Which lines in the material below contain the word "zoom"? Copy each of them.

=== PROVIDED MATERIAL ===

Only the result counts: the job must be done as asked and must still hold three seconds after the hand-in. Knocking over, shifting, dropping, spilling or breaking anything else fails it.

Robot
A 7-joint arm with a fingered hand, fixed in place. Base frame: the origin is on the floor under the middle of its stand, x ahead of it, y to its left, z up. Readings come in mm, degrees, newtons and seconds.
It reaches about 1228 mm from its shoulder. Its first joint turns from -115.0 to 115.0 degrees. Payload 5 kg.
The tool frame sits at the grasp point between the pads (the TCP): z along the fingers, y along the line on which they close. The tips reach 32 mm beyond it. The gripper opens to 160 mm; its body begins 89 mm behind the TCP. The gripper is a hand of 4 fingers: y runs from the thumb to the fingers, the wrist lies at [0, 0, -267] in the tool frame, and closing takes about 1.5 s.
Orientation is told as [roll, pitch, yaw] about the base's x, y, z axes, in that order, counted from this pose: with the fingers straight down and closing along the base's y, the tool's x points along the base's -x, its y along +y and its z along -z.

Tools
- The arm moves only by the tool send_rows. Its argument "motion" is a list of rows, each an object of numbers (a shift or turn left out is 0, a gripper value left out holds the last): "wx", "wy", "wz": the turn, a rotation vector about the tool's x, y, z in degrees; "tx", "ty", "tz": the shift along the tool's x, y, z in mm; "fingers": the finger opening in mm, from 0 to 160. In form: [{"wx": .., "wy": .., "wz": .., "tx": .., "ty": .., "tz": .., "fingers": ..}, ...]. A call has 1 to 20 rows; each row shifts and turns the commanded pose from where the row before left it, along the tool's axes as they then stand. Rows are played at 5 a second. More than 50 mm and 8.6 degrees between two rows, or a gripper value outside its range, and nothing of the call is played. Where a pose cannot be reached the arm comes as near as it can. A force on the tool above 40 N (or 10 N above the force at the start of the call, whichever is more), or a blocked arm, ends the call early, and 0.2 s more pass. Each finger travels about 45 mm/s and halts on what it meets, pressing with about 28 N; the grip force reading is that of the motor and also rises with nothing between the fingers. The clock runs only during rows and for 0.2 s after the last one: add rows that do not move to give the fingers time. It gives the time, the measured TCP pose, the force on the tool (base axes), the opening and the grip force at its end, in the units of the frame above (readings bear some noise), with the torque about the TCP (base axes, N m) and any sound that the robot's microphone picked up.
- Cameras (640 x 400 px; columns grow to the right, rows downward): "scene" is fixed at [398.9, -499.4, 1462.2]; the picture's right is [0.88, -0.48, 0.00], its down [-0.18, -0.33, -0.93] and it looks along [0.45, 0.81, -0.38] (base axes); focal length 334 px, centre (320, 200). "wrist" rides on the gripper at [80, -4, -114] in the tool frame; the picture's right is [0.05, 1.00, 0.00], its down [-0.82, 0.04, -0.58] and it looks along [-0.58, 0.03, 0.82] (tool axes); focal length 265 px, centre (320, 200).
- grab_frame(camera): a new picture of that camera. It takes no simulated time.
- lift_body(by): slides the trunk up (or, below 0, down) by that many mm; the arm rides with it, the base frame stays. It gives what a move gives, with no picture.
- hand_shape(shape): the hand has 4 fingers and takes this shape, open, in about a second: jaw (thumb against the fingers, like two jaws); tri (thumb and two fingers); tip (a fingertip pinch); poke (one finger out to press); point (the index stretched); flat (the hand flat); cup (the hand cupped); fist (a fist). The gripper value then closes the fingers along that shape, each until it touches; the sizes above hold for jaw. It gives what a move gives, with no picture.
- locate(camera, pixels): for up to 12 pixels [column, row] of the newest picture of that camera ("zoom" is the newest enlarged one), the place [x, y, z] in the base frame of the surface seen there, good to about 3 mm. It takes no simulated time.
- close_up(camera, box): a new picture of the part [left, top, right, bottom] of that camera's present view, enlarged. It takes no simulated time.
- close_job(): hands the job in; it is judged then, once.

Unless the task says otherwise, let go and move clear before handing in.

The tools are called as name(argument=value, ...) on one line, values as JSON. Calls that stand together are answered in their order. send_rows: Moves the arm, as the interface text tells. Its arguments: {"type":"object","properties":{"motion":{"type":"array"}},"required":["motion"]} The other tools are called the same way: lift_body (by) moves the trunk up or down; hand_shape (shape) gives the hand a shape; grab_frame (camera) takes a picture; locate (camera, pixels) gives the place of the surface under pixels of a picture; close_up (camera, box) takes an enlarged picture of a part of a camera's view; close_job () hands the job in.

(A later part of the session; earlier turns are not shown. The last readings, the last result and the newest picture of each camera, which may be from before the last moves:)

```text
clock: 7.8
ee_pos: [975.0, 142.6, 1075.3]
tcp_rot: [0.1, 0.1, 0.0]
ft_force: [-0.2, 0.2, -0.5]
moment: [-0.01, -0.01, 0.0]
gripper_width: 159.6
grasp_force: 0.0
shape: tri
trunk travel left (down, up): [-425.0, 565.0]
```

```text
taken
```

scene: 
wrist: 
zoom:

===

* _FINAL RESULT_
- locate(camera, pixels): for up to 12 pixels [column, row] of the newest picture of that camera ("zoom" is the newest enlarged one), the place [x, y, z] in the base frame of the surface seen there, good to about 3 mm. It takes no simulated time.
zoom:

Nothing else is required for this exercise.